Beck’s intricate Italian menu was accused of being ‘over-engineered’ in a stinging review by influential restaurant citric Jay Rayner. His opinion was shared by the hotel’s traditionally-minded clientele and the restaurant closed after just 11 months. It was simply too much of a change for regular diners, who came for the comforting blend of fine dining and familiarity served by Hix.
Bring in Adam Byatt, a British chef who has made his name in London’s leafy outpost of Clapham, at his one-Michelin-starred Trinity. This restaurant has delighted local gourmands for years with a menu devised of mainly small plates that champion seasonal fare. Byatt has joined Brown’s as Chef Director and has developed a menu alongside Head Chef Matt Starling. He brings a pinch of Trinity with him to Charlie’s with varied versions of the dishes that have served him so well.
A large section of the menu is dedicated to the small plates where Byatt’s intricate skills are best displayed. I opt for the Cornish crab salad, which is so neatly presented that it seems a crime to dismantle it. The delicate crab is complemented by pickled cucumbers and a poached quail’s egg. The fried courgette flowers with truffle honey were also a delight to the senses, although not nearly as photogenic. The bread also deserves a special mention, which is served still hot from the oven with bone marrow butter.
The main plates succeed in being both a refined selection yet covering all bases. Indeed, a dozen sharply-dressed businessmen could walk in at lunchtime, all with different cravings, and find something that satisfies. The mains are further divided into fish, meat and vegetarian. Fish includes British classics such as a whole Dover sole and wild turbot. The meats are equally traditional with a T-bone to share; rack of lamb and English rose veal. There are only two vegetarian dishes to choose from, which is more to do with the lack of vegans in this part of town than anything else.
I opt for the rack of lamb, which is served with courgette and potato gratin. The potato gratin is served directly from its oven tray by a waiter who seemed at ease holding scalding hot metal within arm’s reach of a diner. I ask for the lamb medium rare and it is delivered thus so. The English Rose veal, served with creamed potatoes, is also an accomplished, homely dish that will strike a chord with the target market.
Alongside the meal, the wine is selected for us by the restaurant’s sommelier, who studies our menu choices and delivers his pairing recommendations. The lamb is served with a bold red and the veal is accompanied with a light Pinot Noir. Both are excellent fits for the dishes, but a breakdown in communication means they are placed in front of the wrong diner. We each get a mouthful of the wrong wine before noticing the faux pas and agreeing to swap.
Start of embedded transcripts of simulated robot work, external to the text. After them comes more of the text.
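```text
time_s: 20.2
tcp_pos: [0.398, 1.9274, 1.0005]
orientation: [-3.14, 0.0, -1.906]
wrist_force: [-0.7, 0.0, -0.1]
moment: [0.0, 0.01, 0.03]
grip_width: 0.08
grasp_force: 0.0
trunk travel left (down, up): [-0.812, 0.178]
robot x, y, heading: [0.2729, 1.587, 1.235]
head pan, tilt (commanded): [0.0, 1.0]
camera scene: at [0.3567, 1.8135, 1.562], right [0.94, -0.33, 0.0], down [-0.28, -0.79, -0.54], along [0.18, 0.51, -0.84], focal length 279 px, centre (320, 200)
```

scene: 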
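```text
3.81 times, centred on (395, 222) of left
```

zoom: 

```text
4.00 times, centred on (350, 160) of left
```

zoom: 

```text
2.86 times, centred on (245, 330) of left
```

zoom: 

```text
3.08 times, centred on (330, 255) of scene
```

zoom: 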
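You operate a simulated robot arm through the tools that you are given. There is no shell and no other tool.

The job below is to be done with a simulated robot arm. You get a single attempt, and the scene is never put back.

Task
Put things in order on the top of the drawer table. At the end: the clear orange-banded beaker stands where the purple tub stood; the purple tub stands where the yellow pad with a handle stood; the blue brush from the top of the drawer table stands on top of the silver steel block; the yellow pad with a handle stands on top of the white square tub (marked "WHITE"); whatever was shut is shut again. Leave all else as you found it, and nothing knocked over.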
The staff are overly apologetic about the mistake, the only minor fault in what is otherwise accomplished and attentive service.
A fine evening of British dining is concluded with the salt caramel custard tart, which is also featured on the Trinity menu. It is incredibly rich and would be unmanageable if not for the fine quenelle of caramel ice cream by its side. We also sample a mille-feuille, which is not much bigger than a petit four but perfectly adequate for a midday diner.
As Beck encountered, it takes more than good food to keep the foot fall ticking over in this tricky London location. The restaurant was half-full by the time we left on a Thursday evening, but Byatt tells us the lunch service has picked up quickly. That may be down to the new trolley service, which serves select dishes at lunch for an extremely reasonable price of £22.50 ($28).
He also hopes to fill out the restaurant on weekends with a traditional Sunday lunch menu priced at £45 ($55) for three courses. Both strike me as unsustainable in this expensive part of town, but early momentum is everything in London’s fierce dining scene, and a temporary financial loss on big hitters should help get the ball rolling.
Byatt and his team can take encouragement from the success of Hix, who charmed the local clientele for almost a decade with a similar menu before closing in 2017. Brown’s clearly wants to retrace its steps in that regard, returning to a staunchly British menu in a staunchly British part of town. And if that is indeed the case, Brown’s could not have chosen a better man to bring it back.